Welcome to the Throwback Thursday series! I love this idea of reposting old blog posts because it gives me a chance to look back and see just how far I’ve come. It’s a good confidence booster! This week’s post is about relationships (as are a lot of my old posts 🙂 ). Trying to get back into dating after going through a divorce at a young age is difficult, and this was when I was going through the emotions of transitioning into a relationship with a guy I called Lender.
SATURDAY, MAY 16, 2009
I came to a conclusion recently I like being in a relationship. I like being that committed to one person. I like taking care of him. I like that he knows about my family & my job, and listens to me when I want to vent. I like buying presents for him. I like cooking for him. I like that he doesn’t care what I look like, as long as I have a smile on my face. I like going out knowing that there’s no pressure to be super awesome, just in case I meet someone. I like being the cool girlfriend because I get along with all his friends. I like making friends with his mom, and dad, and siblings.
I loved being a wife.
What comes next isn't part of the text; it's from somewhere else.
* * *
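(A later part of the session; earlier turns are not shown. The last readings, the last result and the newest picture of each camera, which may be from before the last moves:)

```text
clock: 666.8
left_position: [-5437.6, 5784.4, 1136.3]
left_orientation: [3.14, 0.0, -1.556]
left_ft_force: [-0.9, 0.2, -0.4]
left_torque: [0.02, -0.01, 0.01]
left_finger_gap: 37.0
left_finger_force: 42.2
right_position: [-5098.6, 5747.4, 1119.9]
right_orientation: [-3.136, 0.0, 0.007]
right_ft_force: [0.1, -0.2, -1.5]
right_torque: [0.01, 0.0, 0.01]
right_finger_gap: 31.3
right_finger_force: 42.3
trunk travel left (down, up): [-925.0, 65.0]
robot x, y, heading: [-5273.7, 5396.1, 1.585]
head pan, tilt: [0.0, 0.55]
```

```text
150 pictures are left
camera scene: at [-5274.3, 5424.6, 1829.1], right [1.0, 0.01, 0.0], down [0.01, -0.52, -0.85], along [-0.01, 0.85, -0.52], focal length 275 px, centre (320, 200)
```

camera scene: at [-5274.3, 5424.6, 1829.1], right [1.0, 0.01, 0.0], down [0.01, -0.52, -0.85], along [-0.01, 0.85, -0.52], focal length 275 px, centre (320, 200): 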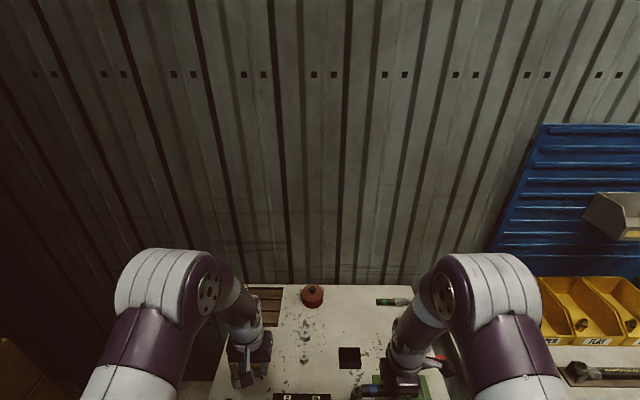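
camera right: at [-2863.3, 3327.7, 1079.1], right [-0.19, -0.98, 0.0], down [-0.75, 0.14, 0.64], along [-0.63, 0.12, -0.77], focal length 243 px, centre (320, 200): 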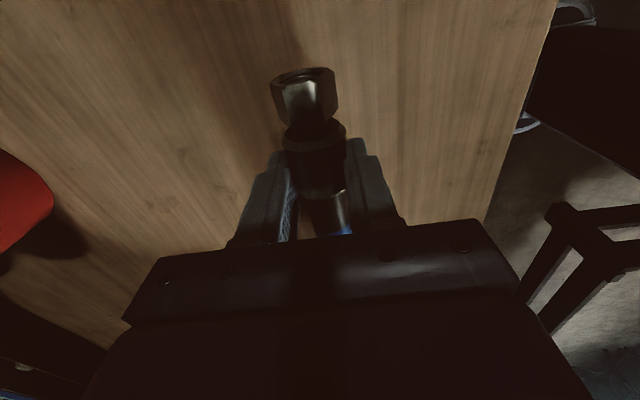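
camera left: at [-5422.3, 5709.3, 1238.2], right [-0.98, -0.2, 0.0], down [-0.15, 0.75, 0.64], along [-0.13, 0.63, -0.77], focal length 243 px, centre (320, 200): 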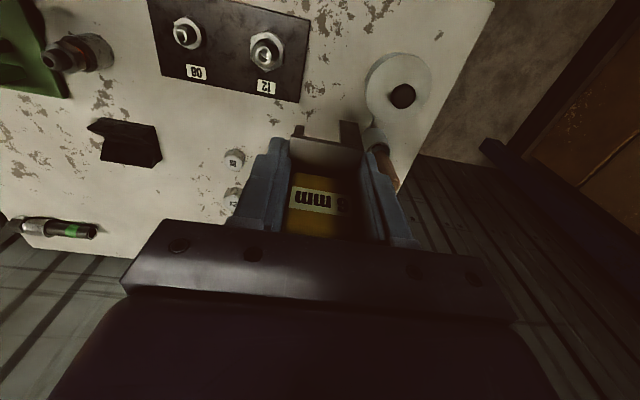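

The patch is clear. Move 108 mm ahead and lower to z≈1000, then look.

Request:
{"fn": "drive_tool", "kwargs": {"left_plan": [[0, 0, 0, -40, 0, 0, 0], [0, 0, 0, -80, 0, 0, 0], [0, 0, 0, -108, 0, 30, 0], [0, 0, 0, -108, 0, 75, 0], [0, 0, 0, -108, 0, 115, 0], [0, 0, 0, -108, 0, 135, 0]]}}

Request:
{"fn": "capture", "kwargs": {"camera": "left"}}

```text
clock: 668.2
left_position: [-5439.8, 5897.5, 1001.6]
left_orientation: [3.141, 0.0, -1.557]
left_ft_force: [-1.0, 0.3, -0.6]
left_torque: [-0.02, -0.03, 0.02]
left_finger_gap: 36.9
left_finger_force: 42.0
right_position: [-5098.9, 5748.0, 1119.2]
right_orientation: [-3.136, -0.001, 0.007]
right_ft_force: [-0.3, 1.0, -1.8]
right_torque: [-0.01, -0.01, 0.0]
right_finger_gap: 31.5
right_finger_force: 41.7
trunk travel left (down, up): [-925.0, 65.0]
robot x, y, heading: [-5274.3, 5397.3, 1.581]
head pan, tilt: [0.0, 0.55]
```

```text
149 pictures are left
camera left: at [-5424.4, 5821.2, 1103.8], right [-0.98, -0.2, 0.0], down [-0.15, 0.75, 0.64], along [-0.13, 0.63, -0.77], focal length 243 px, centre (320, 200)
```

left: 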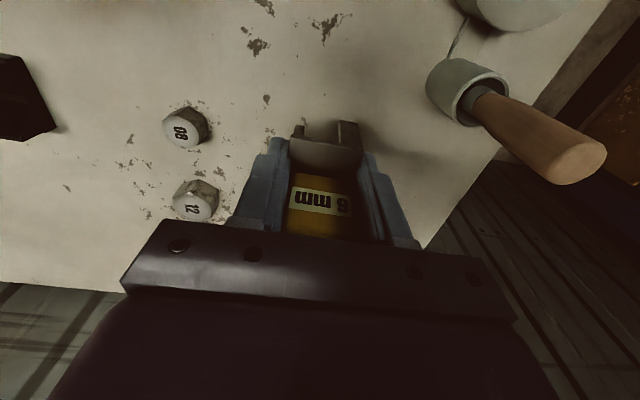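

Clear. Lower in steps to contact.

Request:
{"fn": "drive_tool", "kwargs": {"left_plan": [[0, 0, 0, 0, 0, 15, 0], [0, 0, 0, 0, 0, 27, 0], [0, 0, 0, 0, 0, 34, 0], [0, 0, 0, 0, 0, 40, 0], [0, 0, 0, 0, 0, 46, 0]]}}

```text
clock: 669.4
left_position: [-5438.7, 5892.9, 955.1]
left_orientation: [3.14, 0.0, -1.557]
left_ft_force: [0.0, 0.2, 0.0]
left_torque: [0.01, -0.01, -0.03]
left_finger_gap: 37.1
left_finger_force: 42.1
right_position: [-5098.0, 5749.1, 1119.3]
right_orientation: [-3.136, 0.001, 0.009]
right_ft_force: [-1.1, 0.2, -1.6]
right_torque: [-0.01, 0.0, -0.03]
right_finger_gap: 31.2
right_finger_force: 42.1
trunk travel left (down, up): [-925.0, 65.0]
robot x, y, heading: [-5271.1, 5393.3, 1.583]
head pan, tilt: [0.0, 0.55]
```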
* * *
I won’t deny it. Whenever I tell people that, they always say, Even though your husband was an ass??! And I always answer, Yes. I loved being a wife, I loved taking care of someone, being there for him, being his support, his rock. I liked that when I came home from traveling, he always met me at the door, with a hug & a kiss. Even though the house was a wreck because he refused to clean up, I still had some feeling of comfort knowing someone was going to be there waiting for me. I love that feeling. I loved the idea of two becoming one, even though I haven’t actually experienced it fully.
For the past year, I’ve dated here and there, thinking that I didn’t want to be in a serious relationship. Maybe I didn’t at first; I remember getting an anxiety attack back in October because the guy I was dating wanted me to meet his grandmother and more of his family. We’d been dating a month and I just couldn’t handle it. But now, as the year mark has passed, I realize I’m pining for that relationship, for that special someone to be there for me. With me.
So as things with Lender move forward, I am cautious, cautious with my heart, cautious with my feelings. I know now that I’m looking for something more than just a good time. Hopefully, I’m on the right track to finding it.